Kedua, Puasa Nabi SAW itu untuk mendorong umatnya menghidupkan puasa di bulan Sya'ban, karena mereka lebih mengutamakan puasa di bulan Rajab (sunnah) dan Ramadhan (wajib). Hal ini mengindikasikan bahwa umat Islam dari semula memang rajin menghidupkan puasa di bulan Rajab. Artinya, puasa Rajab itu juga sunnah hukumnya, bahkan sudah lebih dahulu menjadi kebiasaan daripada puasa Sya'ban.
Imam al-Syaukani berkata: “Hadits Usamah di atas, jelasnya menunjukkan disunnahkannya puasa Rajab. Karena yang tampak dari hadits tersebut, kaum Muslimin pada masa Nabi SAW melalaikan untuk mengagungkan bulan Sya’ban dengan berpuasa, sebagaimana mereka mengagungkan Ramadhan dan Rajab dengan berpuasa.” (Lihat Nail al-Authar Juz 4)
Sementara orang masih juga ada yang tidak puas dan mengatakan (karena keengganannya berfikir) bahwa Hadits tersebut tidak menyebutkan bahwa Nabi SAW banyak berpuasa di bulan Rajab. Untuk mereka kita berikan Hadits berikut ini:
‘Utsman bin Hakim Al-Anshari menceritakan kepada kami, beliau berkata: "Aku bertanya kepada Sa’id bin Jubair tentang puasa bulan Rajab. Kami pada hari itu berada di bulan Rajab. Sa’id bin Jubair berkata: 'Aku mendengar Ibnu ‘Abbas r.anhuma mengatakan bahwa Rasulullah SAW biasa berpuasa (di bulan Rajab), sampai-sampai kami berkata: Beliau tidak pernah tidak berpuasa (di bulan Rajab). Beliau juga biasa tidak berpuasa sampai-sampai kami berkata: Beliau tidak pernah berpuasa (di bulan Rajab)'." (HR Imam Muslim)

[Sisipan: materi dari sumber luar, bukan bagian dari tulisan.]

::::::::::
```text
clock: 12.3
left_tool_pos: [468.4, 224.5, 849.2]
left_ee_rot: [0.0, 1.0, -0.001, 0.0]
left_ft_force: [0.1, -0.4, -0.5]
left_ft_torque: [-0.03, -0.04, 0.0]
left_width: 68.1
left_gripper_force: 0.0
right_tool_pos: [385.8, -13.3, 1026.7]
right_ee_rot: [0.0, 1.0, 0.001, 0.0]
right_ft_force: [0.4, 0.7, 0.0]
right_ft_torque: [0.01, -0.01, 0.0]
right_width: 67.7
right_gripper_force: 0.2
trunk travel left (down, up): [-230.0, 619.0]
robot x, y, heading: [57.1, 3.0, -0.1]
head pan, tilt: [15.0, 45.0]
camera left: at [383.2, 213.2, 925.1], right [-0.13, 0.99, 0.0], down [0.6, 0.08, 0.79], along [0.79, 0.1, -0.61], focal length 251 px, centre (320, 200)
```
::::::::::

Hadits riwayat Imam Muslim itu sangat jelas menunjukkan bahwa Puasa Rajab yang dilakukan oleh Rasulullah SAW bukanlah semata Puasa Senin-Kamis, atau pun Ayyaam al-Biidh. Bahkan indikasi dalam Hadits menunjukkan bahwa beliau puasa sebulan penuh. Adapun Nabi SAW tidak melanggengkan puasa itu adalah untuk tujuan menunjukkan bahwa hal itu adalah sunnah saja, jangan dianggap fardhu. Selain itu, ada tujuan agar ibadah itu tidak difardlukan, agar tidak memberatkan umat beliau. Sebagai contoh Nabi SAW tidak melanggengkan jamaah Tarawih, karena, takut difardlukan (oleh Allah SWT), dan juga khawatir dianggap fardlu oleh umatnya. Hal yang sama juga beliau lakukan dengan tidak melanggengkan shalat Dhuha. Namun bagi kita, shalat Tarawih berjamaah sebulan penuh itu sunnah. Demikian pula shalat dhuha setiap hari itu juga sunnah. Wa Allah A’lam
Dengan dalil dari al-Quran dan Hadits-hadits yang Shahih telah jelas dan pasti mengenai kesunnahan berpuasa di bulan Rajab, baik sebagiannya maupun sebulan penuh. Adapun adanya Hadits lain yang memberikan semangat lebih untuk melakukan puasa Rajab, maka itu tidak masalah, karena puasa sunnah itu termasuk Amalan utama, yang dalilnya boleh menggunakan Hadits Dha'if. Termasuk dalam kategori yang ini adalah Hadits berikut ini.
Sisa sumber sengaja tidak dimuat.